Lynch estuvo en la “retaguardia” de esa prospección de sonidos arbitrada por
Splet que parecía palpitar en las
entrañas de una vieja fábrica de Filadelfia, el set escogido para acomodar
una producción refractaria al box-office
y con el “certificado” de cult movie
en su hoja de embarque rumbo a salas
alternativas del circuito comercial.
Al revisar
por primera vez El club de los poetas
muertos (1989) —una vez más, uno de los títulos que en las fechas de su estreno me
situaría sobre la pista de otro gran cineasta, Peter Weir— hace pocos días, me
he vuelto a percatar de la importancia del desarrollo creativo de Alan Splet.

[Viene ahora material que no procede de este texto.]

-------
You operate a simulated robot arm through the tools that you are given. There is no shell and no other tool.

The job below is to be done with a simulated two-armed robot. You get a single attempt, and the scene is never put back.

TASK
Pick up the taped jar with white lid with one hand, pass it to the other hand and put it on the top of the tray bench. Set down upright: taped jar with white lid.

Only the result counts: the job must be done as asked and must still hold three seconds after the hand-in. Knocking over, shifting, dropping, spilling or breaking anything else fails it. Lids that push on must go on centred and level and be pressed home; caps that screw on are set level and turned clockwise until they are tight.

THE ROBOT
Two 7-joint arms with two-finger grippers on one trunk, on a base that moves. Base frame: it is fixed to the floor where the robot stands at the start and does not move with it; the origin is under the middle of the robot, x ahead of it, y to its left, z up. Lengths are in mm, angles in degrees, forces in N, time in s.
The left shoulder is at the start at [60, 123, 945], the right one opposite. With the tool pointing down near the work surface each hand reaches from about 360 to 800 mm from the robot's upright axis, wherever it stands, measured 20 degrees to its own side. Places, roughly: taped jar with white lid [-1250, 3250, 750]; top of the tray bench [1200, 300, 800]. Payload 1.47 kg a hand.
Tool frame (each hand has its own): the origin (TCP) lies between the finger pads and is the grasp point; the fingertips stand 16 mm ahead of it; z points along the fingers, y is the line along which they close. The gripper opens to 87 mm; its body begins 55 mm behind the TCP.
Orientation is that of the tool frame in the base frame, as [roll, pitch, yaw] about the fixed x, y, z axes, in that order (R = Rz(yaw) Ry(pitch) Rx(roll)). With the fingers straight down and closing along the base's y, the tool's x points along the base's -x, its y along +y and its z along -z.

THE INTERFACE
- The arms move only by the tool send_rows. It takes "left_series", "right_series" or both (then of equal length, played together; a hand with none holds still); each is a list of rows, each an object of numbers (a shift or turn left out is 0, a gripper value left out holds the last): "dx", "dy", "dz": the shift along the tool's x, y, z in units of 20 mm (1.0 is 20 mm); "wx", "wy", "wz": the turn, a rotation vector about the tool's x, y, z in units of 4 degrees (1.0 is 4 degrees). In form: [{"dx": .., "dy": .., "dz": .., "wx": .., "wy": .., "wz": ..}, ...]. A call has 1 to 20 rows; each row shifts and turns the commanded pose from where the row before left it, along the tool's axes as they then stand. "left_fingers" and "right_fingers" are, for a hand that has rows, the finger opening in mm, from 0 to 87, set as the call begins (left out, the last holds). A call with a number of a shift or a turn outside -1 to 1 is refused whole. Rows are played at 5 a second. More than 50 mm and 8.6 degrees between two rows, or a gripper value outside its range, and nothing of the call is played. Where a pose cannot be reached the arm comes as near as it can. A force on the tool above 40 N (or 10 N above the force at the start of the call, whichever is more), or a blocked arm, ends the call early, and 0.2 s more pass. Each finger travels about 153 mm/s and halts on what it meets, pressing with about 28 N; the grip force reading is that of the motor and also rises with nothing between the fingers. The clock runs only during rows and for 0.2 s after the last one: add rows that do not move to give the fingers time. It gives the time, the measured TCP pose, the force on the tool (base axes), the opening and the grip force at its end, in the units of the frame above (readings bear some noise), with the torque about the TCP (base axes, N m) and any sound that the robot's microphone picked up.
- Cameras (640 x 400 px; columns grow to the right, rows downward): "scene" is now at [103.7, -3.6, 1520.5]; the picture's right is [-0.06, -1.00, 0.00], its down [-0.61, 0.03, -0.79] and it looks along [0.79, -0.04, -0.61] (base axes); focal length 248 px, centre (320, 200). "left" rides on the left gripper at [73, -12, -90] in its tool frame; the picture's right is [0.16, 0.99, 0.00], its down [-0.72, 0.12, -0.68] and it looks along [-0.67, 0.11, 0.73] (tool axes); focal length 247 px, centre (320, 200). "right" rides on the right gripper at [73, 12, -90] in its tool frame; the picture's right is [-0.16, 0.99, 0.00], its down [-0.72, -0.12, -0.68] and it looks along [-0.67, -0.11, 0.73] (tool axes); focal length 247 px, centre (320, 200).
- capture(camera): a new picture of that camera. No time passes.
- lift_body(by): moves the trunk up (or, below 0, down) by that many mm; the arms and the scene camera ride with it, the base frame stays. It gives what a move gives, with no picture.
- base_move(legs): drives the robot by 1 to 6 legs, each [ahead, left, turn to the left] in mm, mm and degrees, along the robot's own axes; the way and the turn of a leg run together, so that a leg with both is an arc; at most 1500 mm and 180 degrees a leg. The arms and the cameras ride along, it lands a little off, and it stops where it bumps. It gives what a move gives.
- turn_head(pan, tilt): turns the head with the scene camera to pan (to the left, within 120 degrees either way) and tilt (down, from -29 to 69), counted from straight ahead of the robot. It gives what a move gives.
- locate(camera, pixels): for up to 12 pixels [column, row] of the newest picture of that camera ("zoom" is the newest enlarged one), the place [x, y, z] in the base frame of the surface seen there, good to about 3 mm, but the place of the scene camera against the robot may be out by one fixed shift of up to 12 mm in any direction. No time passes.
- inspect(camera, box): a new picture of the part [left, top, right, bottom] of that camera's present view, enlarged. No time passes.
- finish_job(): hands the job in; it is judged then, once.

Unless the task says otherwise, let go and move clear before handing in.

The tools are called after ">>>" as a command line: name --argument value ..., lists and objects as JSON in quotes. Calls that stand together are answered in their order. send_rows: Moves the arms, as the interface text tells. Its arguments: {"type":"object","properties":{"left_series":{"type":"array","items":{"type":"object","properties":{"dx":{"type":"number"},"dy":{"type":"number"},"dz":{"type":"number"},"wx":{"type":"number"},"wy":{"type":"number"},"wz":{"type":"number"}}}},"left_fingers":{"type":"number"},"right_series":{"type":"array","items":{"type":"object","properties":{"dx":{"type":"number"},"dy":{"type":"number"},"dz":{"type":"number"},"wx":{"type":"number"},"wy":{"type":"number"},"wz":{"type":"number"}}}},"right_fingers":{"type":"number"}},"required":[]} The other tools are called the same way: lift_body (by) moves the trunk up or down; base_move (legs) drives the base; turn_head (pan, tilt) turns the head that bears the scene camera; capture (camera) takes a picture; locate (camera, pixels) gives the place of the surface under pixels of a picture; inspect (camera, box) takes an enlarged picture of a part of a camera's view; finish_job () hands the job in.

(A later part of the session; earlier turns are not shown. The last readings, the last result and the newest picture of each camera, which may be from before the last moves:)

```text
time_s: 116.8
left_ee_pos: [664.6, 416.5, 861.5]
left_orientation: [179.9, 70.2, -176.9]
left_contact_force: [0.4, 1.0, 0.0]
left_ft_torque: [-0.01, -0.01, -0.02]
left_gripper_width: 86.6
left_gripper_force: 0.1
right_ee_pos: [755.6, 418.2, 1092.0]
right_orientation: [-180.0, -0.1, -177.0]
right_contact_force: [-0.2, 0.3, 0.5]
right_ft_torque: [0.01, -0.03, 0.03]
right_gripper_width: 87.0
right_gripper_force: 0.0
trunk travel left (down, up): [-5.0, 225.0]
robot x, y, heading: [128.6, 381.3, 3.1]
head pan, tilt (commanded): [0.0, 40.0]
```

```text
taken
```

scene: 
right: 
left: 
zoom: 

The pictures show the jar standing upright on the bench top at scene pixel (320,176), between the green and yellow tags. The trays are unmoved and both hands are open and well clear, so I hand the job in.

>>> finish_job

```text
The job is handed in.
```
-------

No en vano, en el capítulo de extras de Dead
Poets Society se dedica una sola pieza a glosar la tarea profesional de
Splet, siendo el propio Weir quien introduce al personaje en cuestión para
luego Lynch tomar el testigo y, a través de una locución grabada, hacer un somero
repaso de una colaboración que se había iniciado de una manera un tanto
fortuita en 1968. Aquel año Robert Cullum, el técnico de sonido del corto The Grandmother, acumularía demasiado trabajo e
invitaría a Lynch para que empleara a su ayudante, Alan Splet. El recelo
inicial pronto se transformaría en una colaboración franca y evaluada desde la mutua admiración.
Allí están los resultados de El hombre
elefante (1980), Dune (1984) y Terciopelo azul (1986) para levantar
acta de la importancia del sonido en el tejido
orgánico de sendas producciones que desprenden incluso en la actualidad un
aroma distinto a lo que están acostumbrados nuestros paladares. Al igual que Lynch, Weir, Carroll Ballard o Phillip
Kaufman accedieron al gigantesco archivo sonoro para acoplar las imágenes o un
sonido definido desde el valor de lo singular, imprimiendo ese relieve
insondable que vamos descubriendo en la medida que desentrañamos los misterios
ocultos en el corazón de sus propuestas cinematográficas. A los cincuenta y
cuatro años, Alan Splet se iría de este mundo por la puerta de atrás, sin hacer
ruido. La Industria
cinematográfica le honró con un Oscar al Mejor Sonido por El corcel negro (1979) —producida por la Zoetrope de Francis Ford
Coppola, otro director que concede al sonido una importancia vital— , pero él no acudió a
la ceremonia y así pasaría a engrosar la nómina de ausencias encabezada por
George C. Scott y Marlon Brando. Óbviamente, ni por asomo el nombre de Alan
Splet suscita el (re)conocimiento que merecen Scott y Brando, pero entre los coineusseurs de una disciplina imbricada
con lo que sugiere las imágenes deviene sinónimo de leyenda. Y en el abecedario
de Lynch, al llegar a la altura de la «S» podemos leer «Sonido» y «Splet», «Splet» y «Sonido». Tanto monta, monta tanto.